14. Limitation of Liability
14.1 If and only if liability imposed by such legislation may not be excluded by agreement, the liability of SKS for any loss or damage
(including consequential or economic loss) arising out of or in relation to the installation or supply of the Products or services to the
Customer (whether pursuant to this Agreement or otherwise) shall be limited at the sole option of SKS, to, in the case of Products:
(a) the replacement of the Products or the supply of equivalent Products;
(b) the repair of such Products;
(c) the payment of the costs of replacing the Products or of acquiring equivalent Products; or
(d) the payment of the cost of having the Products repaired; and
In the case of the supply of services:
(e) the provision of the services again; or
(f) the payment of the costs of performing the services again;
but such that the cost to SKS shall not exceed the amount of the price paid to SKS by the Customer.

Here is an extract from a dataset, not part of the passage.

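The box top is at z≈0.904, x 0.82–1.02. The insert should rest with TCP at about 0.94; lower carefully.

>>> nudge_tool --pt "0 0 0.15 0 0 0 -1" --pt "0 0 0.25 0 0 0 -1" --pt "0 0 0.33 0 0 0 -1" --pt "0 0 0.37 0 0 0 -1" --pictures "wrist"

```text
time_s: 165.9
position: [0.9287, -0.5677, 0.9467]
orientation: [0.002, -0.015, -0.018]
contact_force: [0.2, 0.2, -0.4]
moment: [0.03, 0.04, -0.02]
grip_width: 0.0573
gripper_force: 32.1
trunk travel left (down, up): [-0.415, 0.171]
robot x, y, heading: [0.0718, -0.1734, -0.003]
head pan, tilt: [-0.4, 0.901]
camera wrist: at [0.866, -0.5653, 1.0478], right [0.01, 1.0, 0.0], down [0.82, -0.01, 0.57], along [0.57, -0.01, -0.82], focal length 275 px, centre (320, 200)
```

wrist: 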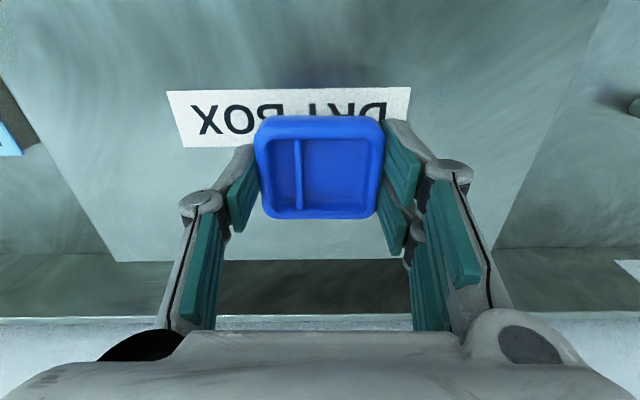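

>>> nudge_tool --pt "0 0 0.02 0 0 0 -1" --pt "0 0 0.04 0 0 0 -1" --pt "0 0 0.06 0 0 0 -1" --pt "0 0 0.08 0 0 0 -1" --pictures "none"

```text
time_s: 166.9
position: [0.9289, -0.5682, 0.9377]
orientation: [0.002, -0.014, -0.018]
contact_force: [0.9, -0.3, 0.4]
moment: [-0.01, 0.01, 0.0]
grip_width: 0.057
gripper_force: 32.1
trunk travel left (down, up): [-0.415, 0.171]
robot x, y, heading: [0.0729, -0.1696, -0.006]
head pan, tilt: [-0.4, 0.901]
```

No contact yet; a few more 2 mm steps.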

14.2 SKS will provide the benefit of any warranties (if any) provided to SKS by the supplier of the materials or any services forming
part of the Products but such warranties will terminate in the event that the supplier ceases trading.

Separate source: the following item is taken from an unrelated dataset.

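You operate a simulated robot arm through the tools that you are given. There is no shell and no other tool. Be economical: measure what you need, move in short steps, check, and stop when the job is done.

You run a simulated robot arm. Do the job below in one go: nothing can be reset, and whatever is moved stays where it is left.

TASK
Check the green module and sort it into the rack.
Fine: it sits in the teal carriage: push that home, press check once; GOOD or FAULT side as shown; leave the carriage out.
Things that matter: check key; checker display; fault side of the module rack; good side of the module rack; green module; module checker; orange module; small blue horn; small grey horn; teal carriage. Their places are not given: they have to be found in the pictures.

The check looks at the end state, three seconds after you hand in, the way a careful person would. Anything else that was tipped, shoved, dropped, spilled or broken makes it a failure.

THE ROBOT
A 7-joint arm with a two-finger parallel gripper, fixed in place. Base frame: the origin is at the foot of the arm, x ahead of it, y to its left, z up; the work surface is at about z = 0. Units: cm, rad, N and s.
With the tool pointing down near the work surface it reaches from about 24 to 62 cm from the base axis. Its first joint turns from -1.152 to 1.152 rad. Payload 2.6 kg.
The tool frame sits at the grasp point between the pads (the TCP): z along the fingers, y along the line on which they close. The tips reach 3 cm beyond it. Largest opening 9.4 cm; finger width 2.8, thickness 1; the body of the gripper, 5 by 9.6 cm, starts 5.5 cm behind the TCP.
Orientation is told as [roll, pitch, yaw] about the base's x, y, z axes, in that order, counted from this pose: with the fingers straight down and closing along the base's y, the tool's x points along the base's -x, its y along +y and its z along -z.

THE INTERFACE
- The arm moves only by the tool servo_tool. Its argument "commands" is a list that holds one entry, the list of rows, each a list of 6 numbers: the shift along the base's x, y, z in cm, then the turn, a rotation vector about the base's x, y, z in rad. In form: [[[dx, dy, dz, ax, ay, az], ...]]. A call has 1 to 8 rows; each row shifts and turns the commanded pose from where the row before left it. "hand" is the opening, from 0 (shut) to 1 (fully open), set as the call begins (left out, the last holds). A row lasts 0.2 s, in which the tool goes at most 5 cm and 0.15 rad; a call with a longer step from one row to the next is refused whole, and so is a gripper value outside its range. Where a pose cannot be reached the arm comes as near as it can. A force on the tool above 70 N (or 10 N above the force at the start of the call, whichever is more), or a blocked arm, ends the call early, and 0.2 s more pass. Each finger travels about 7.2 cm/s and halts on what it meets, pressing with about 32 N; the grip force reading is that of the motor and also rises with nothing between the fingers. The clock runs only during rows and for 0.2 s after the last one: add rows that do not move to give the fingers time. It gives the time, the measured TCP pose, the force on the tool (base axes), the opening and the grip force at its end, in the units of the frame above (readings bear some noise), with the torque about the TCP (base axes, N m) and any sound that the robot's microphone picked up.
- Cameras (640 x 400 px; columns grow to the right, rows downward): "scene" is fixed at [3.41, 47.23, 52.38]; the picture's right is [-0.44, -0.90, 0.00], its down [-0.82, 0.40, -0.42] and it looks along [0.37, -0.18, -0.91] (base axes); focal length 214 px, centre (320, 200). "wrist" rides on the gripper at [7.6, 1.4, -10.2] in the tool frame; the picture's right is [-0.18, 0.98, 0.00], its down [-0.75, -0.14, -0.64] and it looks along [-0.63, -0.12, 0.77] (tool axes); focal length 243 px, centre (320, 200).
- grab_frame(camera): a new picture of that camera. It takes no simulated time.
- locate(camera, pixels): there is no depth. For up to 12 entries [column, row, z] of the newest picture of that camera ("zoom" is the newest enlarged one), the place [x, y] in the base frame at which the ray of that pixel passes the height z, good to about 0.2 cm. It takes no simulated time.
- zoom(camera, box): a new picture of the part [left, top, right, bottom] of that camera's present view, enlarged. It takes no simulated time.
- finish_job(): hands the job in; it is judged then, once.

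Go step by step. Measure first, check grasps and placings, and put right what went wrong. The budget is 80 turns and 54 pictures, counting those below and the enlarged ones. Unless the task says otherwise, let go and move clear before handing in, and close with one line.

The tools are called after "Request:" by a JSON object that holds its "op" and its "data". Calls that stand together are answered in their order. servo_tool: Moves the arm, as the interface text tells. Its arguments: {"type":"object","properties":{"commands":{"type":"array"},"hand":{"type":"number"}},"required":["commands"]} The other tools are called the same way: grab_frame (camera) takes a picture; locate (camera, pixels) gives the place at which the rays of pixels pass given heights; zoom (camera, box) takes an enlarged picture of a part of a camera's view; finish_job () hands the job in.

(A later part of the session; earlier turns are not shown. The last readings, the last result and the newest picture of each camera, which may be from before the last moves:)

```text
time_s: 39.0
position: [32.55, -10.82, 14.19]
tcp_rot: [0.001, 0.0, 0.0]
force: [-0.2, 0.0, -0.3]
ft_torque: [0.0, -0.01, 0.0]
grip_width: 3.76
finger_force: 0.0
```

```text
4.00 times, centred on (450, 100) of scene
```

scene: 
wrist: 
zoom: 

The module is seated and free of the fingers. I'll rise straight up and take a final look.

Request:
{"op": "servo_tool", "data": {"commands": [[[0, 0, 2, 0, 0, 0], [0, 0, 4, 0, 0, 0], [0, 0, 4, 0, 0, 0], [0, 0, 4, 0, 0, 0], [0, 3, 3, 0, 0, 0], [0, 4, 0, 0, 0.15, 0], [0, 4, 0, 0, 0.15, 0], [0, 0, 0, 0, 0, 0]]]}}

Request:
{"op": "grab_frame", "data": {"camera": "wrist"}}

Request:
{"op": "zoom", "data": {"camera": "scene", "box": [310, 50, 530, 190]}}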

14.3 To the maximum extent permitted by law, SKS will not be liable to the Customer or any other person under any circumstances
for any loss of use, profit, goodwill or data or for any death or injury to any person or for any economic loss, whether such liability arises
directly or indirectly as a result of:
(a) any negligent act or omission or wilful misconduct of SKS, its servants or agents;
(b) the supply, performance or use of the Products;
(c) any breach by SKS of these terms or any relevant terms of sale of the Product.

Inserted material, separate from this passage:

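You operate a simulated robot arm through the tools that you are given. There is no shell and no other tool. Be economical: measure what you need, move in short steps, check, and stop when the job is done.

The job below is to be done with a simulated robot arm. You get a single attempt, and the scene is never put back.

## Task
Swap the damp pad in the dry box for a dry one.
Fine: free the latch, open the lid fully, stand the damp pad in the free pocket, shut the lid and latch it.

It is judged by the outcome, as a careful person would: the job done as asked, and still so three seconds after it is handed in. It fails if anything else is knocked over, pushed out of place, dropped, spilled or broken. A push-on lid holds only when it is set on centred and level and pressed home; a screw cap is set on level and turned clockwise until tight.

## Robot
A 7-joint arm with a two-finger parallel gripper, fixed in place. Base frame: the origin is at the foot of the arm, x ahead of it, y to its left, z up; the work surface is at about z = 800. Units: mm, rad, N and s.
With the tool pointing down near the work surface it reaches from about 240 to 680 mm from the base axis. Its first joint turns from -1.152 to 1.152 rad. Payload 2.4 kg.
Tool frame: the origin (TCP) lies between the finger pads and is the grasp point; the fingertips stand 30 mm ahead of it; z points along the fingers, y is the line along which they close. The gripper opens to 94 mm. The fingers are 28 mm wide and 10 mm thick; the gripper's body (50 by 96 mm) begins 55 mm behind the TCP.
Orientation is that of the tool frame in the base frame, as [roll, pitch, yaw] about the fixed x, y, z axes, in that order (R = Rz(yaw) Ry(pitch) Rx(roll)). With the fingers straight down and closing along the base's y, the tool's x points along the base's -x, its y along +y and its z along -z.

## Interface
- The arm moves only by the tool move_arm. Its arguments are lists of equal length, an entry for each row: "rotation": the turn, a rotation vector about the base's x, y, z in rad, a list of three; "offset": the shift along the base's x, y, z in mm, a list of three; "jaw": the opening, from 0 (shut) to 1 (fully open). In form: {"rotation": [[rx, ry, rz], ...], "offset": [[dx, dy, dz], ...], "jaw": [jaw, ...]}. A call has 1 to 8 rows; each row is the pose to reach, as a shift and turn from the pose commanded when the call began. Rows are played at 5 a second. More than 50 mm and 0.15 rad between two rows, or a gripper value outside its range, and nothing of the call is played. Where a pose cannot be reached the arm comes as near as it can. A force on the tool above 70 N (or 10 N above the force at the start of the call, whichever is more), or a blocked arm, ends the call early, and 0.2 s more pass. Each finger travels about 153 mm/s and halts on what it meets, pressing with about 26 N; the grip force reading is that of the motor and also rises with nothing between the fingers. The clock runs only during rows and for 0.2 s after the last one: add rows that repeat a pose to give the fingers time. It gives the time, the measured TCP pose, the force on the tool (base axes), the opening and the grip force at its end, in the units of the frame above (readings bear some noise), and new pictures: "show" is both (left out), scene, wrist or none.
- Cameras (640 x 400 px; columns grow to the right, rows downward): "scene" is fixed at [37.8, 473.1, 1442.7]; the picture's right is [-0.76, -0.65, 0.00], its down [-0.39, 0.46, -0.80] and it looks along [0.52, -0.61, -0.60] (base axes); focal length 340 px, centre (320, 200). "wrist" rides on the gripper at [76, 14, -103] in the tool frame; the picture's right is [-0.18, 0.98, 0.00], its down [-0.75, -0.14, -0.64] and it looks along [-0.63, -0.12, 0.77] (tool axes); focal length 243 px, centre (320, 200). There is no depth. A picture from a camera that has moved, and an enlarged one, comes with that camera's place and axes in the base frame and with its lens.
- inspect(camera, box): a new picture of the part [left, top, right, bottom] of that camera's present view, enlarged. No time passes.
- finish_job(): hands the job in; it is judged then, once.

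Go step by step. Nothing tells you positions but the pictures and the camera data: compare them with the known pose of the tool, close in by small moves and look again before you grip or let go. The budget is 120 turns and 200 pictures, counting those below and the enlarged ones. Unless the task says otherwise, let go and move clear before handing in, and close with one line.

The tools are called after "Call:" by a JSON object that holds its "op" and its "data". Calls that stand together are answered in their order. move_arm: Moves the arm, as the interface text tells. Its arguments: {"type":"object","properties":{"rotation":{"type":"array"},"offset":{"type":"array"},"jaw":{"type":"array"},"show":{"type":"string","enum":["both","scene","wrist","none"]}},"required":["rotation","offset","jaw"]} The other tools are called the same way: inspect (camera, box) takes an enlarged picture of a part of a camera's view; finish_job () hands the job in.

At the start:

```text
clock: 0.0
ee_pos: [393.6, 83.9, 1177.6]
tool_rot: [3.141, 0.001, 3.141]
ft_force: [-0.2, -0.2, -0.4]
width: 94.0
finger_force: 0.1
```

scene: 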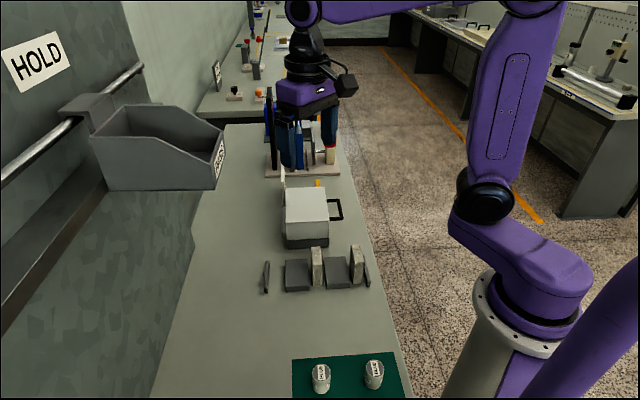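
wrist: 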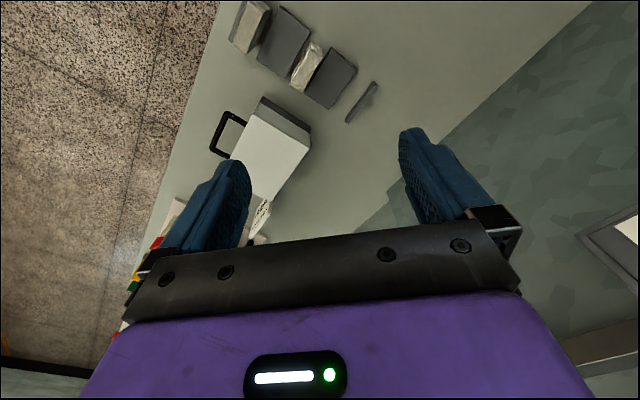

14.4 The Vienna Convention for the Sale of Goods nor the terms of the Goods Act of any Australian State or Territory apply to the sale or supply under these terms and conditions.

15. Privacy
(a) The Customer agrees to SKS collecting, using and disclosing information about the Customer for its purposes including rights to:
(i) assess the Customer’s capacity to pay our invoices
(ii) supply the Products and services to the Customer and manage the Customer's account;
(iii) communicate with the Customer about the Products and services which SKS or its partners or affiliates may provide to the Customer;
(iv) implement these Terms and any Sales Contract; and
(v) comply with relevant laws.
(b) SKS, at the written request of the Customer, will:
(i) provide the Customer with access to any personal information relating to the Customer held by SKS; and
(ii) correct or amend any personal information relating to the Customer held by SKS which is inaccurate or out of date.
(c) SKS will handle Customer's personal information in accordance with relevant laws and in accordance with SKS’ Privacy Policy.

16. Intellectual property
(a) The Customer acknowledges that:
(i) all trademarks, copyright and other intellectual property rights ("Intellectual Property") embodied in or in connection with the Products and any related documentation, parts or software are the sole property of their respective owners, or SKS' suppliers; and
(ii) all Intellectual Property of SKS or its suppliers may only be used by the Customer with the consent of SKS or its suppliers, during the continuance of any relevant Sales Contract, and such consent extends only to use essential for the purposes stated in it. Any licensing of Intellectual Property rights in any software Products supplied to the Customer will immediately cease upon expiry or termination of the relevant licence agreement that governs their use.
(b) The Customer must not, during or after the expiry or termination of any relevant Sales Contract, without the prior written consent of SKS or its suppliers, register or use any trade marks, trade name, domain name, trading style or commercial designation or design used by SKS or its suppliers in connection with the Products.
(c) The Customer will indemnify SKS against all liabilities, damages, costs and expenses which SKS may suffer or incur as a result of work done in accordance with the Customer's specifications or as a result of the combination or use of the Products with other equipment, parts or software not supplied by SKS, and which results in the infringement of any Intellectual Property of any person.

17. Confidentiality
(a) The Customer acknowledges that SKS has disclosed and may from time to time disclose to the Customer certain confidential information and documentation of SKS relating to the Products, their marketing, use, maintenance and software, including technical specifications ("Confidential Information").
(b) Subject to clause 17(e), The Customer must: (i) only use the Confidential Information solely for the purposes contemplated under any relevant Sales Contract; and (ii) not, during the continuation of such Sales Contract or thereafter, disclose (whether directly or indirectly) to any third party the Confidential Information, other than is required to carry out such purposes.
(c) If disclosure of Confidential Information to third parties is necessary, the Customer will obtain from such third parties binding agreements to maintain in confidence the Confidential Information disclosed at least to the same extent as the Customer is bound to protect SKS’s Confidential Information under this clause 17.
(d) Upon the expiry or termination of any relevant Sales Contract, the Customer must cease to use and must return or destroy (as SKS may instruct) SKS’s Confidential Information in its possession or control.
(e) The provisions of this clause 17 do not extend to any information which is: (i) at the time of disclosure, rightfully known to or in the possession or control of the Customer and which is not subject to an obligation or confidentiality; (ii) public knowledge (otherwise than as a result of a breach of this clause 17 or any other obligation of confidentiality); (iii) approved to be disclosed by SKS; or (iv) required to be disclosed by a government authority or by relevant laws.

18. General
(a) SKS may amend these Terms at any time, by posting a notice on SKS’s public website. By continuing to place orders for Products, the Customer will be deemed to have accepted the revised Terms.
(b) Any provision of these Terms which is invalid or unenforceable will be read down to the extent necessary, and the remaining provisions will continue unaffected.
(c) The Customer may not assign or attempt to assign any of its rights and obligations under these Terms without the written consent of SKS.
(d) These Terms are governed by the laws of the State of Victoria and the parties unconditionally submit to the jurisdiction of the courts of Victoria and courts entitled to hear appeals from these courts.